Dozens of things will be demystified this evening: Both sunglasses and windshields count as the eyewear required by state law. Boots with two-inch heels are not a rider's friend, even when they're sold in Harley's own gear shop, because the added height throws off a rider's balance. Operator instruction and safety classes are affordable, even if the Harley itself is not.

And never, ever, under any circumstances, try to yank a dropped bike up with your arms.

• • •

Before showing them how to lift the bike, Greene asks the women to mount it while it rests on its side stand. Each woman easily throws a leg over the top and feels out the bike's size and center of gravity. One petite brunette – wearing precisely the boots that the clothing representative warned against riding in – rolls off the other side, taking the bike down with her.

"That's why we like engine guards," Greene says as the woman slips herself out from under the bike. The chrome guards look like two handles and protrude from both sides of the bike; in a real riding situation, this would help keep a leg from getting pinned by the engine or burned by the exhaust pipes. But on the cornflower-blue carpet, it's more of a convenience.

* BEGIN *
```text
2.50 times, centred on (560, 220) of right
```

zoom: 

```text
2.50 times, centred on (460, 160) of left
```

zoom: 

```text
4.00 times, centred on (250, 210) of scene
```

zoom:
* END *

With the bike on the ground, Greene explains that even men who follow their first instinct – to reach over and wrench the thing upright using their arms – often regret it. It's best to do the thing that makes you look, to nonriders, a little silly.

"You want to back up to it, get your butt down lower than the seat, grab the lowest bar, and lean into the bike," Greene says.

A small blonde approaches backwards, squats, and pushes against the seat with her body, but too much of the bike's weight rests on her back.

"Get your butt down," Greene says, and the blonde protests that she doesn't have one.

"It's not that hard to do," another mumbles – but later confesses she's never tried it.

One by one, each woman gives the lifting a go, and most manage to raise the Sportster until it leans again on its sidestand. When the last woman succeeds, the group breaks out into applause.

"Are there any questions?" Greene asks.

"Is it okay to cry?" one woman pipes up.

Then smiling, she insists, "I'm just kidding."